• _PASSAGE_:
図3では、YMC補正パターンと乱反射光の検出結果である出力信号の関係を説明したが、K補正パターンまたは正反射光の検出結果である出力信号でも、出力信号のレベルは面積に応じて変化する。
【0019】
図4(a)は中間転写ベルト5の表面のグロスが高い状態における正反射光に対する受光素子204の出力レベルRoutと、乱反射光に対する出力レベルIoutを示している。グロスが高い状態は、中間転写ベルト5の耐久が進んでいない状態である。
【0020】
本実施例では中間転写ベルト5として黒色の光沢があるポリイミドシートを用いたものを想定している。正反射光においては中間転写ベルト5の下地へ照射した光の反射光の正反射成分が多いため、出力レベルRoutは高くなる。中間転写ベルト5の表面にパターン画像等のイエロー、マゼンタ、シアン、ブラックのトナー像がある場合は正反射成分が少なくなるため、出力レベルRoutは低くなる。
【0021】
一方、中間転写ベルト5が黒色であるため、中間転写ベルト5の下地へ照射した光の反射光における乱反射成分は少ないため、出力レベルIoutは低くなる。中間転写ベルト5の表面にパターン画像等のイエロー、マゼンタ、シアンのトナー像があると乱反射成分が多くなるため、出力レベルIoutは高くなる。なお、ブラックパターンからの反射光には乱反射成分が少ないため、出力レベルIoutは低くなる。つまり、ブラックパターンを読み取ったときの出力レベルIoutは、中間転写ベルト5の下地を読み取ったときの出力レベルIoutとほぼ同じとなる。
【0022】
このように、グロスが高い状態であれば、正反射光の出力レベルRoutからブラック、イエロー、マゼンタ、シアンのトナー像を検知でき、乱反射光の出力レベルIoutからイエロー、マゼンタ、シアンのトナー像を検知できる。

• _WRITTEN INSTRUCTION A_:
Type the passage over again with no edits.

• _DATASET SECTION_:
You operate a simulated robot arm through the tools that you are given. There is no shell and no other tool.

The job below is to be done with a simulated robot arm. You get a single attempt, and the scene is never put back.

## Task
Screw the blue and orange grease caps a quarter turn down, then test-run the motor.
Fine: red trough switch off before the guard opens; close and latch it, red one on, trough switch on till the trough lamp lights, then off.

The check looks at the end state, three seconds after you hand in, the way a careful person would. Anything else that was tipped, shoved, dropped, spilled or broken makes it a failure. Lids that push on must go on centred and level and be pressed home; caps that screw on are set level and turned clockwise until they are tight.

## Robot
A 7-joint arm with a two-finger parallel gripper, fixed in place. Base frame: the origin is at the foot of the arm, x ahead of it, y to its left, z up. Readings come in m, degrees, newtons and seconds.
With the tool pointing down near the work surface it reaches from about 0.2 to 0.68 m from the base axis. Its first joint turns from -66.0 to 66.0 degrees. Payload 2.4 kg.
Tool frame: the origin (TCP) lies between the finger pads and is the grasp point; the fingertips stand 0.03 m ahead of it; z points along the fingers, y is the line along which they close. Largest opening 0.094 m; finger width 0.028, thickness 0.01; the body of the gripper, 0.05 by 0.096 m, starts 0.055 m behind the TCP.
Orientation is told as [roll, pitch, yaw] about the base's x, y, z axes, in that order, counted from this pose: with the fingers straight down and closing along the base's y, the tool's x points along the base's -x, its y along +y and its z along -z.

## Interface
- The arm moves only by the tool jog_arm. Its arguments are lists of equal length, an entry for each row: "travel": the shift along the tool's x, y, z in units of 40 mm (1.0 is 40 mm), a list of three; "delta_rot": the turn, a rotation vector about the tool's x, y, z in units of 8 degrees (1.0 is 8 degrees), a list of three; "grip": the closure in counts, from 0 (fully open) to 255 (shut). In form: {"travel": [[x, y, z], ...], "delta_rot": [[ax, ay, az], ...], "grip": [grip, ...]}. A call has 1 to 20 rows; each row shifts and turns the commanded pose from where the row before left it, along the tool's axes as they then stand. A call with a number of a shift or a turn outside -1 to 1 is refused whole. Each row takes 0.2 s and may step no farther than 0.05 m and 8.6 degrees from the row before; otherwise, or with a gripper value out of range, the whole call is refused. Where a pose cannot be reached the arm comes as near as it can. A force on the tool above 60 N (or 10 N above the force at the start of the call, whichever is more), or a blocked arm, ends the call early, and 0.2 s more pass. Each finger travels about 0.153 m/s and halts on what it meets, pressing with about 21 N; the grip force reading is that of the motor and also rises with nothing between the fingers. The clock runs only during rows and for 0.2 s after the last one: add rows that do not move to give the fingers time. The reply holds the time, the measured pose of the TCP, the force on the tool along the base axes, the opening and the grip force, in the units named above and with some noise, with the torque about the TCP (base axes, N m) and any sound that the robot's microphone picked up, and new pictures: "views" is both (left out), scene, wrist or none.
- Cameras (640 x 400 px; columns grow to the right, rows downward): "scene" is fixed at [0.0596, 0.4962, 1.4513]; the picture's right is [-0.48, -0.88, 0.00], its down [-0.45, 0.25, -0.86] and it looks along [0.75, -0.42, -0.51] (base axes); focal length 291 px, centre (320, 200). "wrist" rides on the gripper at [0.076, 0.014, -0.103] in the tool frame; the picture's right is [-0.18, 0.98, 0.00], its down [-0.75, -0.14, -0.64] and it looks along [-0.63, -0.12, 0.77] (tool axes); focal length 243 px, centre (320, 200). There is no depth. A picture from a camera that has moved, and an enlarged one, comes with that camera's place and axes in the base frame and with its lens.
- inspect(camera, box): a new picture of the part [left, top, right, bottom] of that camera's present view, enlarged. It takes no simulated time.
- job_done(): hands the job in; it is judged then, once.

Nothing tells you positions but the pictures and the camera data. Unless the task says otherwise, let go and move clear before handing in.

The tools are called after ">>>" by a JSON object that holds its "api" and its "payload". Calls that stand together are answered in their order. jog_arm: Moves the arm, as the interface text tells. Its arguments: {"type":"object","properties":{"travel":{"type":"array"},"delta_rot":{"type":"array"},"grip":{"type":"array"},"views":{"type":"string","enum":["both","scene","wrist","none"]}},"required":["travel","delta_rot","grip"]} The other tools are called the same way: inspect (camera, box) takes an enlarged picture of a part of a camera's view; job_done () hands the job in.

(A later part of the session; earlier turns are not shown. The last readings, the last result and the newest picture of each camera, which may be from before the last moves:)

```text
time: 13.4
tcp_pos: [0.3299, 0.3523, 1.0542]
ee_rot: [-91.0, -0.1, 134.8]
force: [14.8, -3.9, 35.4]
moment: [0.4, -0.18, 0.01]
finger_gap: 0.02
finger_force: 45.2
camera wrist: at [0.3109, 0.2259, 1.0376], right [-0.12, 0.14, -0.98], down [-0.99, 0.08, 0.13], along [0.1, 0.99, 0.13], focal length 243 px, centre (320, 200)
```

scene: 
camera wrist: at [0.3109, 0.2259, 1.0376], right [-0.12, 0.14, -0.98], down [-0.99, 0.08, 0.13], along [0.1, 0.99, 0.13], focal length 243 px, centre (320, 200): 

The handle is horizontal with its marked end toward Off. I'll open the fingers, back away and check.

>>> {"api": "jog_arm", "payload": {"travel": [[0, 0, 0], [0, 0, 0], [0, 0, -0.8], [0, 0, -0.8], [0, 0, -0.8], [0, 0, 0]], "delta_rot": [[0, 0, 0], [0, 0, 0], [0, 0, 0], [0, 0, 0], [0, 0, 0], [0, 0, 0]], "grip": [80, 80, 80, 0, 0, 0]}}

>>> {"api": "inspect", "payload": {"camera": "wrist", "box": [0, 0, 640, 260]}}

• _WRITTEN INSTRUCTION B_:
Exactly the lines from the line that has "A 7-joint arm" through the line that has "Tool frame: the" are to be repeated, both included, with nothing added.

• _OUTPUT A_:
図3では、YMC補正パターンと乱反射光の検出結果である出力信号の関係を説明したが、K補正パターンまたは正反射光の検出結果である出力信号でも、出力信号のレベルは面積に応じて変化する。
【0019】
図4(a)は中間転写ベルト5の表面のグロスが高い状態における正反射光に対する受光素子204の出力レベルRoutと、乱反射光に対する出力レベルIoutを示している。グロスが高い状態は、中間転写ベルト5の耐久が進んでいない状態である。
【0020】
本実施例では中間転写ベルト5として黒色の光沢があるポリイミドシートを用いたものを想定している。正反射光においては中間転写ベルト5の下地へ照射した光の反射光の正反射成分が多いため、出力レベルRoutは高くなる。中間転写ベルト5の表面にパターン画像等のイエロー、マゼンタ、シアン、ブラックのトナー像がある場合は正反射成分が少なくなるため、出力レベルRoutは低くなる。
【0021】
一方、中間転写ベルト5が黒色であるため、中間転写ベルト5の下地へ照射した光の反射光における乱反射成分は少ないため、出力レベルIoutは低くなる。中間転写ベルト5の表面にパターン画像等のイエロー、マゼンタ、シアンのトナー像があると乱反射成分が多くなるため、出力レベルIoutは高くなる。なお、ブラックパターンからの反射光には乱反射成分が少ないため、出力レベルIoutは低くなる。つまり、ブラックパターンを読み取ったときの出力レベルIoutは、中間転写ベルト5の下地を読み取ったときの出力レベルIoutとほぼ同じとなる。
【0022】
このように、グロスが高い状態であれば、正反射光の出力レベルRoutからブラック、イエロー、マゼンタ、シアンのトナー像を検知でき、乱反射光の出力レベルIoutからイエロー、マゼンタ、シアンのトナー像を検知できる。

• _OUTPUT B_:
A 7-joint arm with a two-finger parallel gripper, fixed in place. Base frame: the origin is at the foot of the arm, x ahead of it, y to its left, z up. Readings come in m, degrees, newtons and seconds.
With the tool pointing down near the work surface it reaches from about 0.2 to 0.68 m from the base axis. Its first joint turns from -66.0 to 66.0 degrees. Payload 2.4 kg.
Tool frame: the origin (TCP) lies between the finger pads and is the grasp point; the fingertips stand 0.03 m ahead of it; z points along the fingers, y is the line along which they close. Largest opening 0.094 m; finger width 0.028, thickness 0.01; the body of the gripper, 0.05 by 0.096 m, starts 0.055 m behind the TCP.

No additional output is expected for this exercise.